| Stated goal |
Take up the provided passage again after its last words.

─── Data listing

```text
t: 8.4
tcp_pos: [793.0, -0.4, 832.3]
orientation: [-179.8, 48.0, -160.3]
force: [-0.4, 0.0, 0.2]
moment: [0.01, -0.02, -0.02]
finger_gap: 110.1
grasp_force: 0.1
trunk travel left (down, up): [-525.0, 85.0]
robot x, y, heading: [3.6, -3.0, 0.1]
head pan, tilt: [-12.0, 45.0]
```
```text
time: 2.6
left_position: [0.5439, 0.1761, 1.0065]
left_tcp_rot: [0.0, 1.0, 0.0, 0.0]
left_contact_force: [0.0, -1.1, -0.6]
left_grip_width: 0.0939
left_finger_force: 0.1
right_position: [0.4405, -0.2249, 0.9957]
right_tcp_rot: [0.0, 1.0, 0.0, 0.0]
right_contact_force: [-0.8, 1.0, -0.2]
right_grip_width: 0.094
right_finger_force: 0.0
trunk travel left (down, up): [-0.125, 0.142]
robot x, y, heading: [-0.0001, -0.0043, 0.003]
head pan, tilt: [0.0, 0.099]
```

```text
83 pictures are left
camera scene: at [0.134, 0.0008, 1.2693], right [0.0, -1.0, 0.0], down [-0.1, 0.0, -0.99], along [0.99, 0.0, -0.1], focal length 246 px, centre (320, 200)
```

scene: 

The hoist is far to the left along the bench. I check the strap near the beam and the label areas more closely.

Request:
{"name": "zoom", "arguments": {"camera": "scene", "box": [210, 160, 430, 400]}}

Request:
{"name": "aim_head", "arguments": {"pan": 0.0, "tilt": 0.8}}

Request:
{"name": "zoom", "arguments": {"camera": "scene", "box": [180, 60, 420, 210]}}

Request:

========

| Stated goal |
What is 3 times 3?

──────
─── Provided passage

I know of a case where God used an atheist to correct someone:

Close:

Do you understand a full Gospel. Some do not: listen to this:

Marilyn Sewell

Unitarian Universalist Minister

and Christopher Hitchens Author, God is NOT Good: How Religion Poisons Everything

Sewell: The religion you cite in your book is generally the fundamentalist faith of various kinds. I’m a liberal Christian, and I don’t take the stories from the scripture literally. I don’t believe in the doctrine of the atonement (that Jesus died for our sins, for example). Do you make and distinction between fundamentalist faith and liberal religion?

Hitchens:

Only in this respect: I would say that if you don’t believe that Jesus of Nazareth

was the Christ, in other words, the Messiah, and that he rose again from the dead and by his sacrifice our sins are forgiven, you’re really not in any meaningful sense a Christian.

──────

| Response to the task |
Sewell:

I disagree with that. I consider myself a Christian. I believe in the Jesus story as story, as narrative, and Jesus as a person whose life is exemplary that I want to follow. But I do not believe in all that stuff that I just outlined.


Hitchens:

I simply have to tell you that every major

Christian, including theologians, has said

that without the resurrection and without the forgiveness of sins, what I call the vicarious redemption, it’s meaningless. In fact, without that, it isn’t even a nice story – even if it’s true . . .

Sewell:

It doesn’t really matter to me if it’s true literally. It matters to me whether the story has efficacy for my life.

Hitchens:

Well, that’s what I meant to say. When

C.S. Lewis, for example, says, . . ‘if this

man was not the son of God, then his

teachings were evil’ because if you don’t

believe that the kingdom of heaven is at

hand and you can get to it by the way, the truth, and the life, offered by the gospel, then there’s no excuse for telling people to take no thought for the morrow, for example, as he did. . . It would be an evil nonsense.

So, we see in this passage that Priscilla and Aquila explained the Gospel more fully to Apollos and then God greatly uses Apollos. I ask that you believe in and trust in the complete Gospel and let God use you as He used Priscilla and Aquila in order to correct inappropriate teaching or incomplete teaching.

Do you know Jesus?

First do you know Jesus?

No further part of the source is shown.